Task prompt:
The data below should be restated word for word, with every picture omitted. Write them as strings in a JSON array, leaving out blank lines.

Collected material:

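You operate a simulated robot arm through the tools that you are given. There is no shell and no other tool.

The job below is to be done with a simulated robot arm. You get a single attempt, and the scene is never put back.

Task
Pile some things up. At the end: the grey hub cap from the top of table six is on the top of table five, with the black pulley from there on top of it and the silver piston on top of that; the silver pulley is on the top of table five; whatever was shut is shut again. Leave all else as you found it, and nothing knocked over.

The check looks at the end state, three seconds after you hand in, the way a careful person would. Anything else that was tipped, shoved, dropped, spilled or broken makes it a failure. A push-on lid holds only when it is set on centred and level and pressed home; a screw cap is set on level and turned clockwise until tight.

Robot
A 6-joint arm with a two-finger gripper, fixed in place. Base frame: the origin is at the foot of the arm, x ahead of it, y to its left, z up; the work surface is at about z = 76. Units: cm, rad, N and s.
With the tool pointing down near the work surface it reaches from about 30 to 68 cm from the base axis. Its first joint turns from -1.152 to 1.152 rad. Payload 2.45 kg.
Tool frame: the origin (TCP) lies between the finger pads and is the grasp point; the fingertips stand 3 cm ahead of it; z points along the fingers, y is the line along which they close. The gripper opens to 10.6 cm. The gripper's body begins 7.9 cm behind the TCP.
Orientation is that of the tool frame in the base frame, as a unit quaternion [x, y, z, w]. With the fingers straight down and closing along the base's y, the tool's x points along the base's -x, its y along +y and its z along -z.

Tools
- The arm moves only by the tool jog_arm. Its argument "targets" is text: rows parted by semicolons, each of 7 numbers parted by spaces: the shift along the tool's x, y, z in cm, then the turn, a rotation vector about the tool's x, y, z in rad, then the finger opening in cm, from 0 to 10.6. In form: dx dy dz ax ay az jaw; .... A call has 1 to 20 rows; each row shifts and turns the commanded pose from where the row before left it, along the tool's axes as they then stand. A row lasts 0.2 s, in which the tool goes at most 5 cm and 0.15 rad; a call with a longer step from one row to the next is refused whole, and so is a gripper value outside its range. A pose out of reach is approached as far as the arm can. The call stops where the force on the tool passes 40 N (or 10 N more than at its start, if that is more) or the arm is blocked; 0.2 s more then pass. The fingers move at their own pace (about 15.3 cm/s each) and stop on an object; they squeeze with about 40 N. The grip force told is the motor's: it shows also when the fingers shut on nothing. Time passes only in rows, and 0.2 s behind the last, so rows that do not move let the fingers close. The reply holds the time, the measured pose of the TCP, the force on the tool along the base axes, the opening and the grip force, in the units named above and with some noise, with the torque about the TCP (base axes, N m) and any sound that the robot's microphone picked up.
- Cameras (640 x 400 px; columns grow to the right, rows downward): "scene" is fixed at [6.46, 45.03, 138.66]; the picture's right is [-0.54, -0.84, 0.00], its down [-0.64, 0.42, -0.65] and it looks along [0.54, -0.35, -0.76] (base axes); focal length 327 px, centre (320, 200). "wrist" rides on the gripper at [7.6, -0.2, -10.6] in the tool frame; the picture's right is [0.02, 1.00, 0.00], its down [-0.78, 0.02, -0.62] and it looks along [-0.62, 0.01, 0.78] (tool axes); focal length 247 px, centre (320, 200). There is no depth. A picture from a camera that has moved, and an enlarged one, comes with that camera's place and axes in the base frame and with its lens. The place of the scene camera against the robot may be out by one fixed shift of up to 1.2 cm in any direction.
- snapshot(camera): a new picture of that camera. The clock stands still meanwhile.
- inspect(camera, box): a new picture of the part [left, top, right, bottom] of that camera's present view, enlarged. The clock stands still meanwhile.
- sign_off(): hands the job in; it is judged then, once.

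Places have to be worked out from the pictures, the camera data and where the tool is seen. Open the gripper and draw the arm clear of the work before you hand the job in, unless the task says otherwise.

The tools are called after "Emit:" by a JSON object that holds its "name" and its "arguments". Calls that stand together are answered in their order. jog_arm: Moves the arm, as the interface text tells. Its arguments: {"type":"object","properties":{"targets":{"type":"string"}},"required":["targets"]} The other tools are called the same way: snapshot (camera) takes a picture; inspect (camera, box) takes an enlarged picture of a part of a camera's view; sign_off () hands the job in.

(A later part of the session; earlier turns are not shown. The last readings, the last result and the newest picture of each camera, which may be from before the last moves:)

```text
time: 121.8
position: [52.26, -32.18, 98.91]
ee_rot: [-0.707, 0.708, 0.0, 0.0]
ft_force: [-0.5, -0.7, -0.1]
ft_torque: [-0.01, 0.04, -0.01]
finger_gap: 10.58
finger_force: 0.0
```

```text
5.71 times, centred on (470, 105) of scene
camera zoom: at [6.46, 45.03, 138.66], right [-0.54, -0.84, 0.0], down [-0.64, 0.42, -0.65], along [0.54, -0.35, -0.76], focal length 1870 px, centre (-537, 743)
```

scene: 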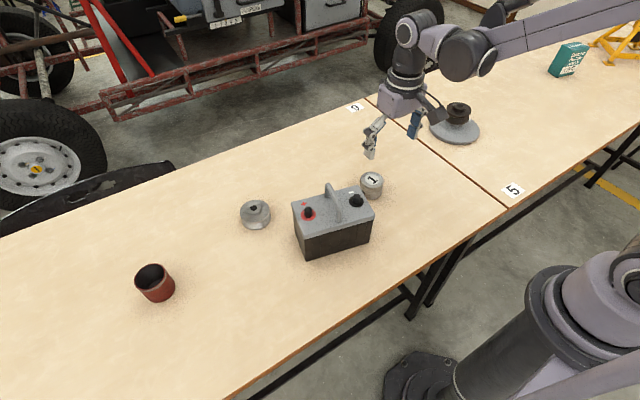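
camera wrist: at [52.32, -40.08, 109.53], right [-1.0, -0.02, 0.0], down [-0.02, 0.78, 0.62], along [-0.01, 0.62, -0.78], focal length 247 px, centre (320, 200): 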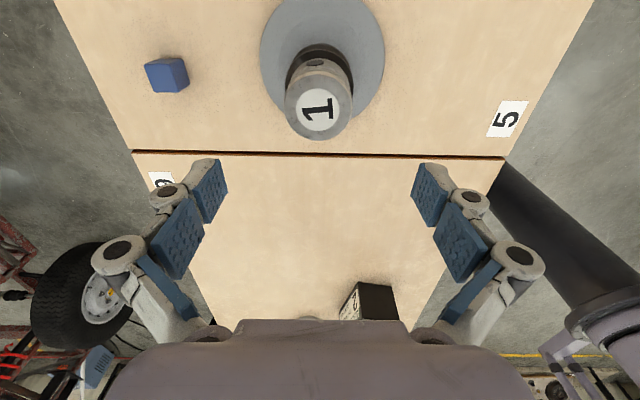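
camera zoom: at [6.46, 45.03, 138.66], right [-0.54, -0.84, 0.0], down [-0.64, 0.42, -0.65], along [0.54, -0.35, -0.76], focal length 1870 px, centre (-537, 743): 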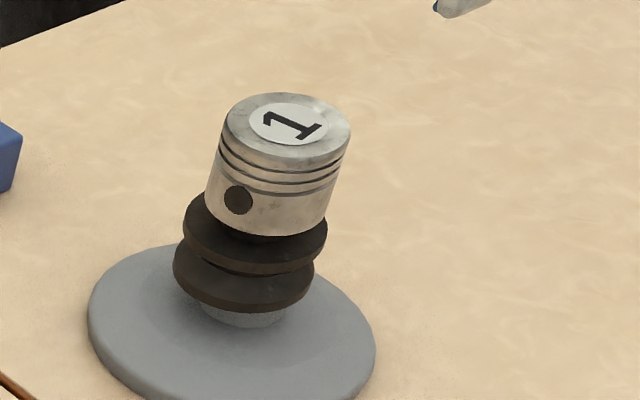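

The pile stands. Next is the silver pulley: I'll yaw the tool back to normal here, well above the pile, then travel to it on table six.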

Complete output:
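[
  "You operate a simulated robot arm through the tools that you are given. There is no shell and no other tool.",
  "The job below is to be done with a simulated robot arm. You get a single attempt, and the scene is never put back.",
  "Task",
  "Pile some things up. At the end: the grey hub cap from the top of table six is on the top of table five, with the black pulley from there on top of it and the silver piston on top of that; the silver pulley is on the top of table five; whatever was shut is shut again. Leave all else as you found it, and nothing knocked over.",
  "The check looks at the end state, three seconds after you hand in, the way a careful person would. Anything else that was tipped, shoved, dropped, spilled or broken makes it a failure. A push-on lid holds only when it is set on centred and level and pressed home; a screw cap is set on level and turned clockwise until tight.",
  "Robot",
  "A 6-joint arm with a two-finger gripper, fixed in place. Base frame: the origin is at the foot of the arm, x ahead of it, y to its left, z up; the work surface is at about z = 76. Units: cm, rad, N and s.",
  "With the tool pointing down near the work surface it reaches from about 30 to 68 cm from the base axis. Its first joint turns from -1.152 to 1.152 rad. Payload 2.45 kg.",
  "Tool frame: the origin (TCP) lies between the finger pads and is the grasp point; the fingertips stand 3 cm ahead of it; z points along the fingers, y is the line along which they close. The gripper opens to 10.6 cm. The gripper's body begins 7.9 cm behind the TCP.",
  "Orientation is that of the tool frame in the base frame, as a unit quaternion [x, y, z, w]. With the fingers straight down and closing along the base's y, the tool's x points along the base's -x, its y along +y and its z along -z.",
  "Tools",
  "- The arm moves only by the tool jog_arm. Its argument \"targets\" is text: rows parted by semicolons, each of 7 numbers parted by spaces: the shift along the tool's x, y, z in cm, then the turn, a rotation vector about the tool's x, y, z in rad, then the finger opening in cm, from 0 to 10.6. In form: dx dy dz ax ay az jaw; .... A call has 1 to 20 rows; each row shifts and turns the commanded pose from where the row before left it, along the tool's axes as they then stand. A row lasts 0.2 s, in which the tool goes at most 5 cm and 0.15 rad; a call with a longer step from one row to the next is refused whole, and so is a gripper value outside its range. A pose out of reach is approached as far as the arm can. The call stops where the force on the tool passes 40 N (or 10 N more than at its start, if that is more) or the arm is blocked; 0.2 s more then pass. The fingers move at their own pace (about 15.3 cm/s each) and stop on an object; they squeeze with about 40 N. The grip force told is the motor's: it shows also when the fingers shut on nothing. Time passes only in rows, and 0.2 s behind the last, so rows that do not move let the fingers close. The reply holds the time, the measured pose of the TCP, the force on the tool along the base axes, the opening and the grip force, in the units named above and with some noise, with the torque about the TCP (base axes, N m) and any sound that the robot's microphone picked up.",
  "- Cameras (640 x 400 px; columns grow to the right, rows downward): \"scene\" is fixed at [6.46, 45.03, 138.66]; the picture's right is [-0.54, -0.84, 0.00], its down [-0.64, 0.42, -0.65] and it looks along [0.54, -0.35, -0.76] (base axes); focal length 327 px, centre (320, 200). \"wrist\" rides on the gripper at [7.6, -0.2, -10.6] in the tool frame; the picture's right is [0.02, 1.00, 0.00], its down [-0.78, 0.02, -0.62] and it looks along [-0.62, 0.01, 0.78] (tool axes); focal length 247 px, centre (320, 200). There is no depth. A picture from a camera that has moved, and an enlarged one, comes with that camera's place and axes in the base frame and with its lens. The place of the scene camera against the robot may be out by one fixed shift of up to 1.2 cm in any direction.",
  "- snapshot(camera): a new picture of that camera. The clock stands still meanwhile.",
  "- inspect(camera, box): a new picture of the part [left, top, right, bottom] of that camera's present view, enlarged. The clock stands still meanwhile.",
  "- sign_off(): hands the job in; it is judged then, once.",
  "Places have to be worked out from the pictures, the camera data and where the tool is seen. Open the gripper and draw the arm clear of the work before you hand the job in, unless the task says otherwise.",
  "The tools are called after \"Emit:\" by a JSON object that holds its \"name\" and its \"arguments\". Calls that stand together are answered in their order. jog_arm: Moves the arm, as the interface text tells. Its arguments: {\"type\":\"object\",\"properties\":{\"targets\":{\"type\":\"string\"}},\"required\":[\"targets\"]} The other tools are called the same way: snapshot (camera) takes a picture; inspect (camera, box) takes an enlarged picture of a part of a camera's view; sign_off () hands the job in.",
  "(A later part of the session; earlier turns are not shown. The last readings, the last result and the newest picture of each camera, which may be from before the last moves:)",
  "```text",
  "time: 121.8",
  "position: [52.26, -32.18, 98.91]",
  "ee_rot: [-0.707, 0.708, 0.0, 0.0]",
  "ft_force: [-0.5, -0.7, -0.1]",
  "ft_torque: [-0.01, 0.04, -0.01]",
  "finger_gap: 10.58",
  "finger_force: 0.0",
  "```",
  "```text",
  "5.71 times, centred on (470, 105) of scene",
  "camera zoom: at [6.46, 45.03, 138.66], right [-0.54, -0.84, 0.0], down [-0.64, 0.42, -0.65], along [0.54, -0.35, -0.76], focal length 1870 px, centre (-537, 743)",
  "```",
  "scene: ",
  "camera wrist: at [52.32, -40.08, 109.53], right [-1.0, -0.02, 0.0], down [-0.02, 0.78, 0.62], along [-0.01, 0.62, -0.78], focal length 247 px, centre (320, 200): ",
  "camera zoom: at [6.46, 45.03, 138.66], right [-0.54, -0.84, 0.0], down [-0.64, 0.42, -0.65], along [0.54, -0.35, -0.76], focal length 1870 px, centre (-537, 743): ",
  "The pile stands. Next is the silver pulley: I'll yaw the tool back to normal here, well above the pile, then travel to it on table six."
]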